Oh, How I Hate to Get Up in the Morning
By Sam Goldfein
Overall, I think I have a darn good life. For a dog. I’m adored by my people, walked several times a day, and allowed to run free in the dog park.
I’m fed two squares a day, in addition to the bits of food from their dinner plates. They find my big, brown, pleading eyes simply irresistible.
To be perfectly honest, I’m more than a bit spoiled. I’ve trained them to let me sit on the couch when they watch TV, and sleep in their bed, although I have a perfectly fine bed of my own.
When they can, they take me with them when they go out, and when they can’t I’ve learned to provoke just enough guilt to warrant a cookie before they go.
They regularly purchase my favorite chews from Amazon, and never ever run out of dog food. I am secure in the sense that I’m at the center of their lives!
Annual trips to the vet keep me healthy, and visiting the groomer periodically keeps me gorgeous, although I admit it’s not my favorite destination. I hate being wet.
In between groomings, my female person bathes me in the kitchen sink, but I always forgive her. So you see, considering the alternate lives I may have had, I think I stepped in poop!
But as good as it is, no one’s life is perfect. And that’s true of mine as well. And since I’ve been given this column I might as well use it to air my complaint. I don’t think my person will think I’m being ungrateful.
She complains all the time. In fact, she’s written a book about it, How to Complain When there’s Nothing to Complain About.
Did I mention that I let my people sleep with me? And that they recently bought a king size bed? It’s about time they ditched that cramped mattress. Hardly room enough for three!
Now, each night as I’m lifted onto the bed, I feel as if I died and went to dog heaven. I can choose to sleep up high, or down near the foot, with no arms or legs being flung across my back, and no fear of being poked in the middle of the night.

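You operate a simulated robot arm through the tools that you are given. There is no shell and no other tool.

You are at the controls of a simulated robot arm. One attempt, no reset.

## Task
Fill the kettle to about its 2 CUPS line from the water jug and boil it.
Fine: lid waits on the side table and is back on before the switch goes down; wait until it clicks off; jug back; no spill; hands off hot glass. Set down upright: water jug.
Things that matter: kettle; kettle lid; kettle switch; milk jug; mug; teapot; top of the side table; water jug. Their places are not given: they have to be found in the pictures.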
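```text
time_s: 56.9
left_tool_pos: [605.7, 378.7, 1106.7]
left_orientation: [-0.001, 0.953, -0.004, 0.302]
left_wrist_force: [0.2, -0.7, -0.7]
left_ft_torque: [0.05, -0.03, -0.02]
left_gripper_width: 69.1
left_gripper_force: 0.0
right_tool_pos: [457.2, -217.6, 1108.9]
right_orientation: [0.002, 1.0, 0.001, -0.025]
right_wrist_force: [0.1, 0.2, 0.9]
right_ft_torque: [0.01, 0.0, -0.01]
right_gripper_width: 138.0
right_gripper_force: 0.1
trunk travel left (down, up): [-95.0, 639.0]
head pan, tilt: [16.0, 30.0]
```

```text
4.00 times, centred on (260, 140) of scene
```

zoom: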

But my favorite spot is to nestle between the extra-large pillows and curl into a ball until I’m practically invisible. And there, each night, I dream sweet dreams about being Snoopy’s co-pilot as he chases the Red Baron. But alas, my dream is interrupted all too soon. Unfortunately, my female person is an early riser. Every morning, just as we are closing in on the Red Baron, I feel her stirring. I know this means she will leave the bed, shower, dress, and then come for me!
I dive deeper into the pillows, trying hard to disappear. My eyes tightly shut, pretending to snore, hoping she’ll take pity and let sleeping dogs lie.
But no. I feel the collar snapping around my neck, and hear her say “Sam, it’s time to get up.” I hesitate, but it’s no use. She always wins. Next thing I know the leash is on, and we’re out the door. And the Red Baron escapes once again.
So, I hate the mornings. I never get to sleep in. Not even on the weekends.
But sometimes I forget that I’m living with retired people for whom TGIF no longer has any meaning. I have no choice but to wake at the crack of dawn. And that, folks, is the fatal flaw in an almost perfect dog’s life!